Anyone investing in a Socially Responsible portfolio will undoubtedly want their money to make a difference. There are perfectly legitimate financial reasons for opting to invest in ESG, but we expect the majority will be guided (at least in part) by a desire to align their wealth with their beliefs. 

It’s important, then, that we are able to measure the impact of the portfolios across a few different metrics. Below are arguably the key details – our ESG portfolios invest in companies that are less CO2 intensive (42% reduction on average) than the non-ESG ones.

Importantly, our Socially Responsible Investing portfolios are 100% United Nations Global Compact compliant. This is an initiative that encourages businesses to behave responsibly, covering a broad range of social and environmental factors from working conditions to climate responsibility. 

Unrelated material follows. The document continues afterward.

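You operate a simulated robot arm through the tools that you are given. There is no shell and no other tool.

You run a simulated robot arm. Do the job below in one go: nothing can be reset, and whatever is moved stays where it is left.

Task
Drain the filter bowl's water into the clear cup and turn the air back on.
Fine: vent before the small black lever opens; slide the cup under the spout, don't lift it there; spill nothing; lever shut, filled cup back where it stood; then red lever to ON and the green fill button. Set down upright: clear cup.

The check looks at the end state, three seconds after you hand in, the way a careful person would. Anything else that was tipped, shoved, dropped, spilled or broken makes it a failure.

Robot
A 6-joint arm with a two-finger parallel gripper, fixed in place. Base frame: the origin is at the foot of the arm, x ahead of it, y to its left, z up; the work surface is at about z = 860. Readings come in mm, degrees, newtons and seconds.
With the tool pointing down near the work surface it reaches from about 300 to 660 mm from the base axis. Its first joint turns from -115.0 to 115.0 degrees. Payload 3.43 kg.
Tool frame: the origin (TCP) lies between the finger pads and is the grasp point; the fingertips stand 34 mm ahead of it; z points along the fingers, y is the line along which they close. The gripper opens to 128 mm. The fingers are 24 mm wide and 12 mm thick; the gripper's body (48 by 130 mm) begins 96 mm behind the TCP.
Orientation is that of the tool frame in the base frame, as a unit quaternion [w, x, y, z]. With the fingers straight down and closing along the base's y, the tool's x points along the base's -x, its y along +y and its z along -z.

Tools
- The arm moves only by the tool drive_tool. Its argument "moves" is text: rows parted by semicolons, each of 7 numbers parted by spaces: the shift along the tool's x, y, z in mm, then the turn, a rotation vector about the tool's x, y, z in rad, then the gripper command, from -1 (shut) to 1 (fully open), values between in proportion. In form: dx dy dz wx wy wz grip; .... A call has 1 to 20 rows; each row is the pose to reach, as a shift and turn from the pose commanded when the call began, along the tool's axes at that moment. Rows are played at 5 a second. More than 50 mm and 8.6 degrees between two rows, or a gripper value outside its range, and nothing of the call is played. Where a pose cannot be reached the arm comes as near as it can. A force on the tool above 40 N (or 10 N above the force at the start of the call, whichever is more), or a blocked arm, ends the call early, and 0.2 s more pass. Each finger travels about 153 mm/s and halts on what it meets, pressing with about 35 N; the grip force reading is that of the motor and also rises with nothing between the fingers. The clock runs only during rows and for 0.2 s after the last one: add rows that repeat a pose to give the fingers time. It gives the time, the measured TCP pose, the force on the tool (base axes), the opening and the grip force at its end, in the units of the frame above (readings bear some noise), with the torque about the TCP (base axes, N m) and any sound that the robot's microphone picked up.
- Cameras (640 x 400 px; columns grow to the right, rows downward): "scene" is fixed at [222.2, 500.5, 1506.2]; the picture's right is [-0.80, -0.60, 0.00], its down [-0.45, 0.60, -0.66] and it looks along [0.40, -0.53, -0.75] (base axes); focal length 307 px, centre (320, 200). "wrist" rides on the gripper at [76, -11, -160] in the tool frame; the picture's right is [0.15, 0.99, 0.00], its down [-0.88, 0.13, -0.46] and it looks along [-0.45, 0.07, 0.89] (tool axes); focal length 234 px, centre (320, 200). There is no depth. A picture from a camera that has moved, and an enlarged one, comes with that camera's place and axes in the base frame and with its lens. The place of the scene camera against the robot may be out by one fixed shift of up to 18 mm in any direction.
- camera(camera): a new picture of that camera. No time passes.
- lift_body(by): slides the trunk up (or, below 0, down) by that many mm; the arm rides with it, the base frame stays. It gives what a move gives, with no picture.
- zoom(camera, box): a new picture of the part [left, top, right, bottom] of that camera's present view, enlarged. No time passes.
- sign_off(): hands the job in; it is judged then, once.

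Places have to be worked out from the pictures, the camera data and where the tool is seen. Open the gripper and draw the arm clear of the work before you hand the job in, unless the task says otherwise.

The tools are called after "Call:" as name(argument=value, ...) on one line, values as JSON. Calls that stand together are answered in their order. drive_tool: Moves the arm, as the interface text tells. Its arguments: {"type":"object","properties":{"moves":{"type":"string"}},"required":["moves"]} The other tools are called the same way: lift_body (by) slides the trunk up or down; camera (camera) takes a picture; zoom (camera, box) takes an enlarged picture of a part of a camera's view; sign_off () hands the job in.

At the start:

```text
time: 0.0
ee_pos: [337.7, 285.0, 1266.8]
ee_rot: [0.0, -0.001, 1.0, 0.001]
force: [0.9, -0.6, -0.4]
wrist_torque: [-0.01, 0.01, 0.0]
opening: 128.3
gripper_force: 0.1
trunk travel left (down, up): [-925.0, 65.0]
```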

Finally, our portfolios will only use funds that are 100% compliant with international labour laws. This covers everything from unfair discriminatory practices to the absolute avoidance of forced labour. This is something every portfolio will take into account, but it’s vital that an ESG proposition is hypervigilant in these kinds of areas. 

In terms of fundamentals, this means there are a few notable metrics we can highlight. The overall MSCI ESG Risk Rating level of our portfolios increases significantly, and all portfolios have a rating between A and AAA. The number of ESG laggards (companies highly exposed to ESG risks) decreases significantly. The Weighted Average Carbon Intensity is significantly reduced, while the fund sustainable impact involvement increases by up to 50% more (12% to 18%). 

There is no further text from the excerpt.